A la pregunta « ¿Dónde está tu hermano? », con la
que Dios interpela a Caín pidiéndole cuentas por
lo que ha hecho, él responde: « No lo sé; ¿acaso soy
yo el guardián de mi hermano? » (Gn 4,9). Después
—nos dice el Génesis— « Caín salió de la presencia
del Señor » (4,16).
Hemos de preguntarnos por los motivos profundos
que han llevado a Caín a dejar de lado el vínculo
de fraternidad y, junto con él, el vínculo de reciprocidad
y de comunión que lo unía a su hermano Abel.
Dios mismo denuncia y recrimina a Caín su connivencia
con el mal: « El pecado acecha a la puerta »
(Gn 4,7).
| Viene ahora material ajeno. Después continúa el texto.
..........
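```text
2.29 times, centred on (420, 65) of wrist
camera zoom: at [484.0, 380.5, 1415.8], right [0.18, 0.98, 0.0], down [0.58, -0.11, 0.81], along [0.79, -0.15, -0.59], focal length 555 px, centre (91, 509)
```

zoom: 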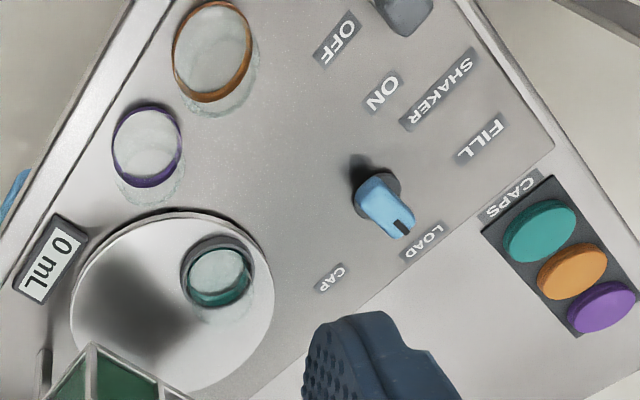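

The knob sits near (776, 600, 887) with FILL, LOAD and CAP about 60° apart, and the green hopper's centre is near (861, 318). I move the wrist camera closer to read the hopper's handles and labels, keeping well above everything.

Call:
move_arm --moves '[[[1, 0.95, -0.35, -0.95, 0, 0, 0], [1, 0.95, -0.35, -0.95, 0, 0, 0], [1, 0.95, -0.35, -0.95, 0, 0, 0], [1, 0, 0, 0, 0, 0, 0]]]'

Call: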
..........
No obstante, Caín no lucha contra el mal y
decide igualmente alzar la mano « contra su hermano
Abel » (Gn 4,8), rechazando el proyecto de Dios.
Frustra así su vocación originaria de ser hijo de Dios
y a vivir la fraternidad.
El relato de Caín y Abel nos enseña que la humanidad
lleva inscrita en sí una vocación a la fraternidad,
pero también la dramática posibilidad de su
traición. Da testimonio de ello el egoísmo cotidiano,
que está en el fondo de tantas guerras e injusticias:
muchos hombres y mujeres mueren a manos de hermanos
y hermanas que no saben reconocerse como
tales, es decir, como seres hechos para la reciprocidad,
para la comunión y para el don.
« Y todos ustedes son hermanos » (Mt 23,8)
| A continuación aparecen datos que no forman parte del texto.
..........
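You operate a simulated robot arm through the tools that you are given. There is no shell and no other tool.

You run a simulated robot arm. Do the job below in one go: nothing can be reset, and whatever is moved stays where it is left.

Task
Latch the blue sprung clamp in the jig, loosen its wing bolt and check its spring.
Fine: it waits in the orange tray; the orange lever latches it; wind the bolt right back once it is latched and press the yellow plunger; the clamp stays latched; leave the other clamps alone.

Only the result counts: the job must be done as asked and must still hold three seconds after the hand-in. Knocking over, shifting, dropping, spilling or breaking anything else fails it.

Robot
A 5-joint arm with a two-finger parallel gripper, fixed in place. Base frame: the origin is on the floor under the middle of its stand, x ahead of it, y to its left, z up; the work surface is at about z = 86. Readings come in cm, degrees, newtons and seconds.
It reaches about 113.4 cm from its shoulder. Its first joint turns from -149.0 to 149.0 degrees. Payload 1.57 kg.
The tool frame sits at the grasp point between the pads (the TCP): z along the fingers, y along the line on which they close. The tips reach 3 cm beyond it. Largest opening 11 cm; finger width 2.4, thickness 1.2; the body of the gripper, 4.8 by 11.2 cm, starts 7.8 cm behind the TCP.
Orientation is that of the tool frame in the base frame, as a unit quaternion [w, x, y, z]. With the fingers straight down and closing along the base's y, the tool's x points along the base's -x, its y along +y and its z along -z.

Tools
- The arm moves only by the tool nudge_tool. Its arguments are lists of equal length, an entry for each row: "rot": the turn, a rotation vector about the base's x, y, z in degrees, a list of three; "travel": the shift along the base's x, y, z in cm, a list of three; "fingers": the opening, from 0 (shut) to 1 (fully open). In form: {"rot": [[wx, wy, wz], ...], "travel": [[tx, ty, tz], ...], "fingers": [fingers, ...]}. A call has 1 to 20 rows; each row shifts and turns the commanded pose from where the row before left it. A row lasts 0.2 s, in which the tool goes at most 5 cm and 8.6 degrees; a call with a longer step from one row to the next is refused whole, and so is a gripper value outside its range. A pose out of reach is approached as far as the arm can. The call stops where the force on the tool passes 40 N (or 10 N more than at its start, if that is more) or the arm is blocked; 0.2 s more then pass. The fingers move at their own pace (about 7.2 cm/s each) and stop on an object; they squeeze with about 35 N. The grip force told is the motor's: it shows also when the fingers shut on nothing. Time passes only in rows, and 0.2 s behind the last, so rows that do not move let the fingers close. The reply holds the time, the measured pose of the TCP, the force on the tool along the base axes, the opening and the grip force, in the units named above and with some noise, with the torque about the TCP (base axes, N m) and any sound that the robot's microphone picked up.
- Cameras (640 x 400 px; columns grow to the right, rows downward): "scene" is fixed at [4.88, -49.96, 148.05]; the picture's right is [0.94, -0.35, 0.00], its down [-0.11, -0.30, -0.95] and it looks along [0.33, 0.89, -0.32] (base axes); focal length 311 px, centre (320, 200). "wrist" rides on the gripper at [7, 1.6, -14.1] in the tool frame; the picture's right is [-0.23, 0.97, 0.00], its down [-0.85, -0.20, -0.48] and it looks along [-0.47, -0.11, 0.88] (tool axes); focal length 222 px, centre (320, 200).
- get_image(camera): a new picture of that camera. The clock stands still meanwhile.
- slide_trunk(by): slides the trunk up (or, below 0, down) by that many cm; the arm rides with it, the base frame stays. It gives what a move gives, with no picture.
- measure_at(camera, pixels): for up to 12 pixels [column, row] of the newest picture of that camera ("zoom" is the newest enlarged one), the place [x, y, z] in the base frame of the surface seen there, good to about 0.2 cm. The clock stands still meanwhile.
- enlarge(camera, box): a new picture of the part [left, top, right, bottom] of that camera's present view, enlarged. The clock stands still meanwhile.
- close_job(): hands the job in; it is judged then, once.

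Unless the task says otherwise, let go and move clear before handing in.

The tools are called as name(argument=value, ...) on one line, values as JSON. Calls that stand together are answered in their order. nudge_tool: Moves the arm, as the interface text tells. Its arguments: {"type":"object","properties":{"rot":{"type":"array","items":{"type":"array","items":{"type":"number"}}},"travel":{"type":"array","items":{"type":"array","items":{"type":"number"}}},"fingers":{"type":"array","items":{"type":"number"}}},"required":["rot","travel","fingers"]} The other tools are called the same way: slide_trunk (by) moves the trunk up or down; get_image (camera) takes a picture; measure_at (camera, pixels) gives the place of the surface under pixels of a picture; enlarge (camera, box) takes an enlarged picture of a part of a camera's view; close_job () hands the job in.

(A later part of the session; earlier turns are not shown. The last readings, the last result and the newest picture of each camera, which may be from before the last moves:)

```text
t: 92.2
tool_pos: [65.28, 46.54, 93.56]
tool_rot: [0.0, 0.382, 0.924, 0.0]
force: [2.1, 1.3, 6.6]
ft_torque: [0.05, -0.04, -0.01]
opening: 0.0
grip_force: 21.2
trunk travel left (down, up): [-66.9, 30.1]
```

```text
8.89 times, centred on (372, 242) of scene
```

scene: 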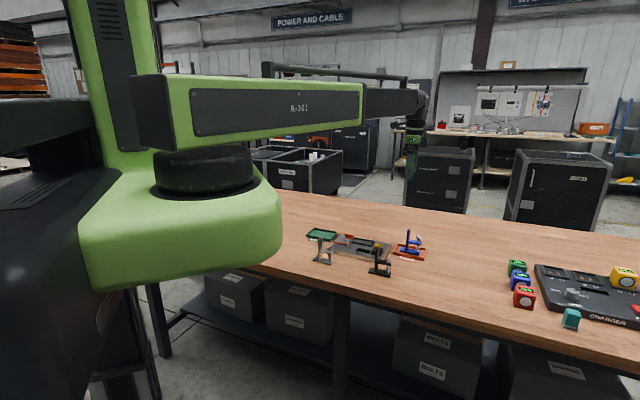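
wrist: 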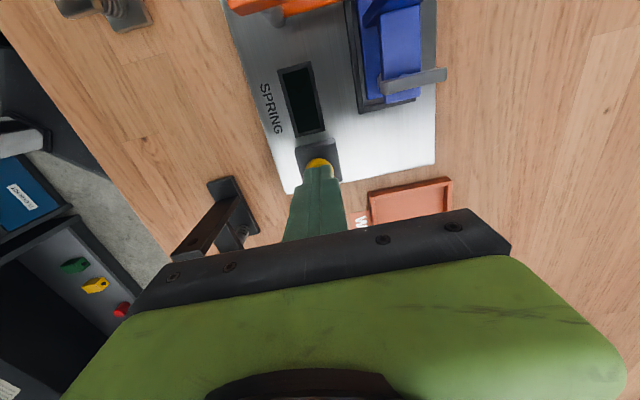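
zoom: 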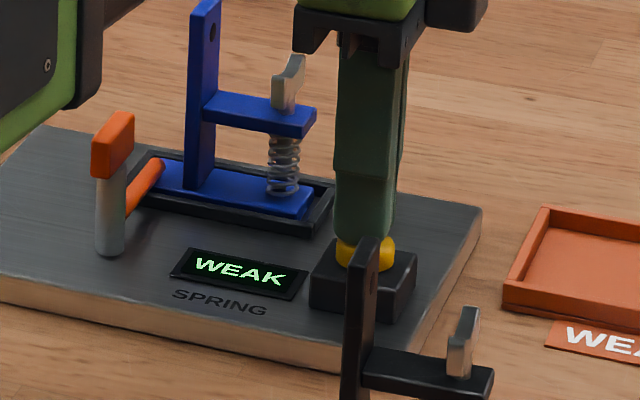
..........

3. Surge espontánea la pregunta: ¿los hombres y
las mujeres de este mundo podrán corresponder alguna
vez plenamente al anhelo de fraternidad, que
Dios Padre imprimió en ellos? ¿Conseguirán, sólo
con sus fuerzas, vencer la indiferencia, el egoísmo
y el odio, y aceptar las legítimas diferencias que caracterizan
a los hermanos y hermanas?
Parafraseando sus palabras, podríamos sintetizar
así la respuesta que nos da el Señor Jesús: Ya
que hay un solo Padre, que es Dios, todos ustedes
son hermanos (cf. Mt 23,8-9). La fraternidad está
enraizada en la paternidad de Dios. No se trata de
una paternidad genérica, indiferenciada e históricamente
ineficaz, sino de un amor personal, puntual y
extraordinariamente concreto de Dios por cada ser
humano (cf. Mt 6,25-30). Una paternidad, por tanto,
que genera eficazmente fraternidad, porque el amor
de Dios, cuando es acogido, se convierte en el agente
más asombroso de transformación de la existencia y
de las relaciones con los otros, abriendo a los hombres
a la solidaridad y a la reciprocidad.
Sobre todo, la fraternidad humana ha sido regenerada
en y por Jesucristo con su muerte y resurrección.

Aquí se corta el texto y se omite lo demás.